I won't bore you with a recitation of my years of studying archeology and anthropology and that protracted and difficult decision to let my college diploma read Bachelor of Science, Theater, not Bachelor of Arts, Anthropology. My love of history has never changed.

My dad had a complete set of Edward Gibbon's The History of the Decline and Fall of the Roman Empire, and we read it together. It's not exactly a light and fun read. But we talked a lot about leaders and what good leaders do. And what bad leaders do. Those conversations never left me, and as I got older and took to reading biographies over histories, Decline and Fall became the yardstick by which I measured other encounters on the page.
Trajan was ambitious of fame; and as long as mankind shall continue to bestow more liberal applause on their destroyers than on their benefactors, the thirst of military glory will ever be the vice of the most exalted characters.                                                                                                                                                                                 Volume 1
Whilst Gibbon drew comparisons between guys like Diocletian and more contemporaneous monarchs like Charles V,  one cannot help but see how different eras yield different, yet fundamentally similar, comparisons. 

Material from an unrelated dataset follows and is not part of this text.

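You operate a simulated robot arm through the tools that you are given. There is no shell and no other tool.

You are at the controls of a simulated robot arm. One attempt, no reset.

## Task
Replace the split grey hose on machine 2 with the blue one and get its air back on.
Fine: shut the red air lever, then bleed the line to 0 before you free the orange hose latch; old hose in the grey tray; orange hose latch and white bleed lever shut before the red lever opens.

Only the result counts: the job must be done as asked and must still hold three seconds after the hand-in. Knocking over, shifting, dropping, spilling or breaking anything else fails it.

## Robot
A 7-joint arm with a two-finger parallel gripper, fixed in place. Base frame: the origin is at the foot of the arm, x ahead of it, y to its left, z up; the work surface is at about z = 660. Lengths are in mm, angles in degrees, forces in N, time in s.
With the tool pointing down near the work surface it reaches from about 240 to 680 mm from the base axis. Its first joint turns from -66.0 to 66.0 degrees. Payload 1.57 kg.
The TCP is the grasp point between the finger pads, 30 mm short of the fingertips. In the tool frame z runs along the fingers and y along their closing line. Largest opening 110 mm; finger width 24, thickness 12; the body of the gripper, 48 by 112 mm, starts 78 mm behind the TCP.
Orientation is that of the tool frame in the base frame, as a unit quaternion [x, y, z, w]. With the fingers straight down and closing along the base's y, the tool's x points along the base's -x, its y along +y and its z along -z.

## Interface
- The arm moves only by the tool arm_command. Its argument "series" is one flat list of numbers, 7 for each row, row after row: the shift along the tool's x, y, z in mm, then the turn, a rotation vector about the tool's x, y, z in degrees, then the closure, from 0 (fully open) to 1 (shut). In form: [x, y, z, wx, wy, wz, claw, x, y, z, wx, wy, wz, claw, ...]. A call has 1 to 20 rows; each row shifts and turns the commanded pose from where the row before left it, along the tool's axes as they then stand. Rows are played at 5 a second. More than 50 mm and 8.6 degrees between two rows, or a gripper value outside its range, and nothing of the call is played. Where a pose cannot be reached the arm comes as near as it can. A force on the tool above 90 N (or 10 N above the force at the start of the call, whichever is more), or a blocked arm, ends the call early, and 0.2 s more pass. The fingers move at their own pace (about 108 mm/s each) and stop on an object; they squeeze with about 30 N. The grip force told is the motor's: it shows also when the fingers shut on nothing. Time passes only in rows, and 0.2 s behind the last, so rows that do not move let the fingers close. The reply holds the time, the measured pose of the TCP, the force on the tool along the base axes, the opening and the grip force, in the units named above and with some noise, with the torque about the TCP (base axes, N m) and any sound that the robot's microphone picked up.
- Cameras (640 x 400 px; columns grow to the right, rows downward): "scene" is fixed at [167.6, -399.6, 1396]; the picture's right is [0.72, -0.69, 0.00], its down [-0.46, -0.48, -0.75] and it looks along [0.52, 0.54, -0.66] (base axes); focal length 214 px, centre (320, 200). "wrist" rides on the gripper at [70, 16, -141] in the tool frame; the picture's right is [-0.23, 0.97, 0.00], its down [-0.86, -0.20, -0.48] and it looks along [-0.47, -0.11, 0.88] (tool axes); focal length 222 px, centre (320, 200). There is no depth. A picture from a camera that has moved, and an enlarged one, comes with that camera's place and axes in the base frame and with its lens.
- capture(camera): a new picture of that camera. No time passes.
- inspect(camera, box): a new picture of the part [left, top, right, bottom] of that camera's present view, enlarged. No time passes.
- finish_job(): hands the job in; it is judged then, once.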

The short version is that if you don't pay attention to history you get to repeat it. See World War I and World War II for recent examples. 

It bothers the stuffings right outta me when people play fast and loose with history. Good history is not opinion. Sure, there might be opinions about what's important or reasons for occurrence, but you cannot say the South won the Civil War. Along those same lines, you cannot say the crowd standing outside at 45's inauguration was the biggest crowd ever because it wasn't. To say otherwise is delusional. 

To be the leader of a nation and not to know its history is deplorable. To stand at a microphone to talk on topics you know nothing about is foolhardy. 
I mean had Andrew Jackson been a little bit later you wouldn't have had the Civil War. He was a very tough person, but he had a big heart,
He was really angry that he saw what was happening with regard to the Civil War, he said, "There's no reason for this."
People don't realize, you know, the Civil War, if you think about it, why?People don't ask that question, but why was there the Civil War? Why could that one not have been worked out?

To say something completely and utterly moronic like President Andrew Jackson was upset about the Civil War, and that he, a slave owning individual, could've negotiated a solution is not merely despicable, it's completely, totally, and unquestionably without foundation...especially since Jackson had been dead 16 years when the war happened. To dig oneself in deeper by saying this is his opinion, is skating along the edge of an abyss. 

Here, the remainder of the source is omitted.